The FTC Safeguards Rule says some small businesses that handle consumer financial data must protect that data with a written security program. The basics are: assign a person in charge, figure out your main risks, put key safeguards in place (like MFA and encryption), and keep simple proof that you do these things. Some requirements are lighter if you keep customer information for fewer than 5,000 consumers, but most core expectations still apply. If you’re not sure the Rule applies to your business, confirm with counsel or a qualified compliance advisor.
TL;DR
- Name a Qualified Individual (QI) who owns the security program.
- Write down your risk assessment and your Written Information Security Program (WISP).
- Cover key controls: access limits, MFA, encryption, secure disposal, change control, and logging/monitoring.
- Train your team, watch your vendors, and test that controls work.
- Know the FTC reporting trigger: 500+ consumers and 30 days for certain events.
Who This Is For
This is for small business owners and managers who may be covered by the FTC Safeguards Rule because they handle consumer financial information.
This is not legal advice, and it’s not a full replacement for reading official guidance or getting help when rules are unclear.
What This Is
The FTC Safeguards Rule is a federal rule that requires covered businesses to have a written information security program to protect customer information (nonpublic personal information).
Key terms (in plain English):
- Qualified Individual (QI): the person responsible for your security program.
- Risk assessment: a written look at what could go wrong and what you will do about it.
- WISP (Written Information Security Program): your written plan that explains your safeguards and how you run them.
If coverage or exceptions are unclear for your business, confirm with counsel if unsure.
Why This Matters
The goal is simple: protect sensitive customer information and be able to show you are doing it in a consistent way. For small businesses, the biggest problems are often missing documentation and missing routine follow-through.

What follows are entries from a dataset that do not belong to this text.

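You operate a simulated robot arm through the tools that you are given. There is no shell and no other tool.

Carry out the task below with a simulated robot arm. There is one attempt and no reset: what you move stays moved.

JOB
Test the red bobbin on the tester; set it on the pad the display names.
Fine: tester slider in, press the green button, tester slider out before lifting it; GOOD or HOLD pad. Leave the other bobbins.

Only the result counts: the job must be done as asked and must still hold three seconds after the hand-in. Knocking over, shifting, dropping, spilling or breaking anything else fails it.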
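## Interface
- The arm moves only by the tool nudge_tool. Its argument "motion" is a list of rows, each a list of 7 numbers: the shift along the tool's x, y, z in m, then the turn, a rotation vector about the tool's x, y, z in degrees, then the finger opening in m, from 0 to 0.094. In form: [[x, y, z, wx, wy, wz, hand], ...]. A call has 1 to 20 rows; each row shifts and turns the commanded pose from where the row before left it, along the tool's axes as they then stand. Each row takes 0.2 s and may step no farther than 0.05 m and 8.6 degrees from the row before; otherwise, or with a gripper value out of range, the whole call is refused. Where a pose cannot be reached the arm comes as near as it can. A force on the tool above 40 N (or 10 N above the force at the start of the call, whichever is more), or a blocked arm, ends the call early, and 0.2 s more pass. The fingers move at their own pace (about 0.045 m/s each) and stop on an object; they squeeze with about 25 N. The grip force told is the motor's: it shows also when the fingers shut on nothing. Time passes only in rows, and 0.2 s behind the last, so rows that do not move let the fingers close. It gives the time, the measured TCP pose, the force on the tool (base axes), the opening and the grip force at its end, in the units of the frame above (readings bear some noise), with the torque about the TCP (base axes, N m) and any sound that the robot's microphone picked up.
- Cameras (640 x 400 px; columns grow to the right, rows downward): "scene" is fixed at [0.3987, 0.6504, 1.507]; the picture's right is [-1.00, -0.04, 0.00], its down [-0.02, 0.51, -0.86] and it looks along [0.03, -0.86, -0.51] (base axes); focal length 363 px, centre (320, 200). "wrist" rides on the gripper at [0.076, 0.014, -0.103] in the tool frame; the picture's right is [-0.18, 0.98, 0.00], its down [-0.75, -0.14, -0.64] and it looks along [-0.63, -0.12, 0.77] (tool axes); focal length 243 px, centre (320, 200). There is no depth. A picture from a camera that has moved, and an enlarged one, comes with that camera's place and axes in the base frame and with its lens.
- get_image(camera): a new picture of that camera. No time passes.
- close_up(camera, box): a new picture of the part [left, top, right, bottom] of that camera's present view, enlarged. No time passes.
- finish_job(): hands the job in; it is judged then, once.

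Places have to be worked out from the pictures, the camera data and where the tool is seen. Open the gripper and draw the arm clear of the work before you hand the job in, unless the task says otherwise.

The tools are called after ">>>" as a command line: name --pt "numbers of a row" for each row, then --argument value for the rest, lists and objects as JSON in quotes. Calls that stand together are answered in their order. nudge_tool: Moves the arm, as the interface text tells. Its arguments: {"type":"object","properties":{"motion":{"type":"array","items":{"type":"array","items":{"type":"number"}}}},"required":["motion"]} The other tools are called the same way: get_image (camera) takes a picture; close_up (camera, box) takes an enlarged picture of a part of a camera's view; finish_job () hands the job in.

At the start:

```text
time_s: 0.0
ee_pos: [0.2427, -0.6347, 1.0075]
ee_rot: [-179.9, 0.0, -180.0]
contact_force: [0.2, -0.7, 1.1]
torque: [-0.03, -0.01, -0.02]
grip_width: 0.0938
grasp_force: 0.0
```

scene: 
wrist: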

Scenario (anonymized): A partner asks for your WISP, proof of MFA, vendor security notes, and recent testing results. You have security tools, but you don’t have written documents or records. The request turns into a rush, and the partnership gets delayed.
Detailed Plain-English Breakdown
Key Exception / Applicability (Small Business Note): If you keep customer information for fewer than 5,000 consumers, some parts of the Rule may not apply (mainly certain “written” items and certain testing/monitoring details). Many businesses still document these items because it makes reviews, audits, and insurance requests easier. Confirm your status if you’re unsure.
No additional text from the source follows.